What is this thing called literature?
The following scheme of work asks students to critically consider what literature is or, put otherwise, what constitutes literature. Since the course of study is called Language and Literature, there is at least a suggestion that literature is something with distinctive characteristics. The following activities set in opposition, broadly expressed, two theoretical positions: (i) an ‘inherency approach’, suggesting that artistic merit is intrinsic in literary texts, and (ii) a sociocultural approach which challenges the first position, suggesting that literary merit is ideologically derived by powerful groups in societies in particular historical periods. The first position is often associated with ‘Formalists’, such as Roman Jakobson, and the second position, here, relates to the critical position of (Marxist) thinkers, such as Terry Eagleton.
Teachers reading this may already be getting a little nervous! Isn’t this rather advanced? Potentially, it is. However, there is no real need to introduce literary theory and its history per se. Teachers may want to introduce notions such as the canon and canonicity, but equally they do not have to. Rather, through the following activities, students should begin to consider why literature is regarded as a special form of language art. This critical engagement and reflection is worth pursuing.
What Makes English into Art?
In this initial activity, students are asked to consider which texts from a list of ten different texts are best regarded as ‘everyday language’, ‘language art’ and/or ‘literature’. A resulting class discussion should trigger preliminary debate and reveal students’ preconceptions.
Look at the list below. Which might you describe as creative ‘language art’? In what ways are they creative? Which would you identify as literature? What criteria are you using?
- Shakespeare’s Hamlet
- A poem written in dialect
- Fan fiction, derived from the TV show Glee
- A list of immigration laws
- The song, ‘Imagine’ by The John Lennon
- An anonymous traditional ballad
- A label on a bottle of wine
- Wole Soyinka’s Ake (20th century Nigerian dramatist’s autobiography)
- An improvised 21st century theatre piece
- A conversation with your teacher about football
Discuss your choices and explain them.
Is there a difference between ‘everyday language’, ‘language art’, and ‘literature’? Discuss what you think these differences are.
The Inherency Approach: Organized Violence Committed on Everyday Speech
This activity follows from the first.
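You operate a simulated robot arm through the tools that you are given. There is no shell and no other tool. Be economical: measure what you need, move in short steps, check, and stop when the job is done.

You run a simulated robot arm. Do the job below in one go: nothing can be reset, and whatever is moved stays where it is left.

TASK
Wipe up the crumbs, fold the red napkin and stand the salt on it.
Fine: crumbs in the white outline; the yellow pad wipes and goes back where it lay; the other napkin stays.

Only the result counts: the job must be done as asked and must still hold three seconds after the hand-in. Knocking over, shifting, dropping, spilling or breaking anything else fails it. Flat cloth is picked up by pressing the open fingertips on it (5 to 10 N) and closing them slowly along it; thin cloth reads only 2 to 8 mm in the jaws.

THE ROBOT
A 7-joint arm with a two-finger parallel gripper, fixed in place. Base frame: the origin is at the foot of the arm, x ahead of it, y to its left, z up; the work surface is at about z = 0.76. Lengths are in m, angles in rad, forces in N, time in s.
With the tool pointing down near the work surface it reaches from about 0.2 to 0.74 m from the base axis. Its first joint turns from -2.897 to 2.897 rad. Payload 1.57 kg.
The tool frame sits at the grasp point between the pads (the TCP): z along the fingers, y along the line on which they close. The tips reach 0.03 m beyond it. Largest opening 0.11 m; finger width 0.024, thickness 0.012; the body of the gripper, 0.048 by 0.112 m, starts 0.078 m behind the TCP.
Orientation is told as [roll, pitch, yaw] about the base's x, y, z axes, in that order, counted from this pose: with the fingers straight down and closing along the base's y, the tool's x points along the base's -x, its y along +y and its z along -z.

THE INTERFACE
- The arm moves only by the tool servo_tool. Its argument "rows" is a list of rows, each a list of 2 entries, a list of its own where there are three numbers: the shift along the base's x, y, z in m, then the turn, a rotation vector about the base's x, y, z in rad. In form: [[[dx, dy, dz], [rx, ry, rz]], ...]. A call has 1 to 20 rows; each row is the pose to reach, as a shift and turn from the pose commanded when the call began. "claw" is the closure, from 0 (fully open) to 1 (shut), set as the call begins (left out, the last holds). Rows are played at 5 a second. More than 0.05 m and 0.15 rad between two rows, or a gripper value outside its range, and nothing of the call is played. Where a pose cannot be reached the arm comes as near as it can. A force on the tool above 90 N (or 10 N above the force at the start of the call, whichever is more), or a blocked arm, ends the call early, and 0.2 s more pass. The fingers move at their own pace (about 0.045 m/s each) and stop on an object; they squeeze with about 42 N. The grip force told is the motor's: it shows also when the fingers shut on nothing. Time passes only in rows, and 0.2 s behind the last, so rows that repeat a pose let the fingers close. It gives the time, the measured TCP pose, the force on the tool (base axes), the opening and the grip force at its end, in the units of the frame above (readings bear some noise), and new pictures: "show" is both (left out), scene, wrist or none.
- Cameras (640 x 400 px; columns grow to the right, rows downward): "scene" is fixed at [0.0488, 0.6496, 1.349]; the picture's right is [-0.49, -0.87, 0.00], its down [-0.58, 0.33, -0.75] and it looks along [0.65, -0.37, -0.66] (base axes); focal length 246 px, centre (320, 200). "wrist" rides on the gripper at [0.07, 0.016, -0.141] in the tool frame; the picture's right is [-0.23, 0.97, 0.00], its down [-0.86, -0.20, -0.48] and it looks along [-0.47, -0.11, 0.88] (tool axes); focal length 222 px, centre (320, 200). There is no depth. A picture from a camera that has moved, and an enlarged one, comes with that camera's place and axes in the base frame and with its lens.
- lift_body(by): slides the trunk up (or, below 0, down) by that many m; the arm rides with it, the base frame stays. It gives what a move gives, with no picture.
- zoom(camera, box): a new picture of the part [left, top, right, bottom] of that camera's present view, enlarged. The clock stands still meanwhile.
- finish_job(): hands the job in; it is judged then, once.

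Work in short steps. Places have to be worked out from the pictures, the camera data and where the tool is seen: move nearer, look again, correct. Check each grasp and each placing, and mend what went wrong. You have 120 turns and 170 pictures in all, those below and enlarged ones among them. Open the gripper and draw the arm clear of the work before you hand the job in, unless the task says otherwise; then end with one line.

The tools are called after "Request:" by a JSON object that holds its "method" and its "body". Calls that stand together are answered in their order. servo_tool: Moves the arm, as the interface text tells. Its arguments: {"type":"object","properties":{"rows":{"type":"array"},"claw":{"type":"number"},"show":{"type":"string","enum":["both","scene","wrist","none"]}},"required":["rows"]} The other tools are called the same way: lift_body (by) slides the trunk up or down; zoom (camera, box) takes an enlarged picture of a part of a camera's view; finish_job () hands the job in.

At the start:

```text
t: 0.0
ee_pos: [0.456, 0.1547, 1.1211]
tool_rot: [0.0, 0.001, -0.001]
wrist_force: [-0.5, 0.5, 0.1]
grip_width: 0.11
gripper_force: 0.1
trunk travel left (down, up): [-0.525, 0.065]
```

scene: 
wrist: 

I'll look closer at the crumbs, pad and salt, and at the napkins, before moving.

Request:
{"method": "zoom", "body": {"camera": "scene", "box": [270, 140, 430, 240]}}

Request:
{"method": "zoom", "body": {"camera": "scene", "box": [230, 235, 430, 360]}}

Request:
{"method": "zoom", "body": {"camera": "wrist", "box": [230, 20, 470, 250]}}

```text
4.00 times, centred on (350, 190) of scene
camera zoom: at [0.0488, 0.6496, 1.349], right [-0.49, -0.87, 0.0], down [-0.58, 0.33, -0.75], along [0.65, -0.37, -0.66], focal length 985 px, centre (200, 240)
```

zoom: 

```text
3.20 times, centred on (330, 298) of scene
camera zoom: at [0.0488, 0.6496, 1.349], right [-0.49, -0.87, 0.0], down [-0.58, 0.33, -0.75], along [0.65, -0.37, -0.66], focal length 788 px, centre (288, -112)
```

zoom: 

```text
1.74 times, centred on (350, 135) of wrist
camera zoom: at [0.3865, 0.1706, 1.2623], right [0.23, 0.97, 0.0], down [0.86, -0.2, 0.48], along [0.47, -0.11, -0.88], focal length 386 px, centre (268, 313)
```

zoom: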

Students are introduced to the ‘inherency approach’. They consider two poems, ‘The Tyger’ by William Blake, and ‘love is more thicker than forget’ by e e cummings. Poems, of course, are a particular kind of literary text where, through the formal organization of words on the page, language draws attention to itself to move or stimulate the reader. As a teacher, try to draw students to appreciate the parallelism in ‘The Tyger’; that is, the repetition of pattern, and the deviation in ‘love is more thicker than forget’; that is the ways in which the conventions of language are frequently broken.
Organized Violence Committed on Everyday Speech
What makes a text literary? Why are some texts – say the kind you read on your IB Language and Literature course – regarded as high-quality literature, and other texts dismissed as having little lasting merit?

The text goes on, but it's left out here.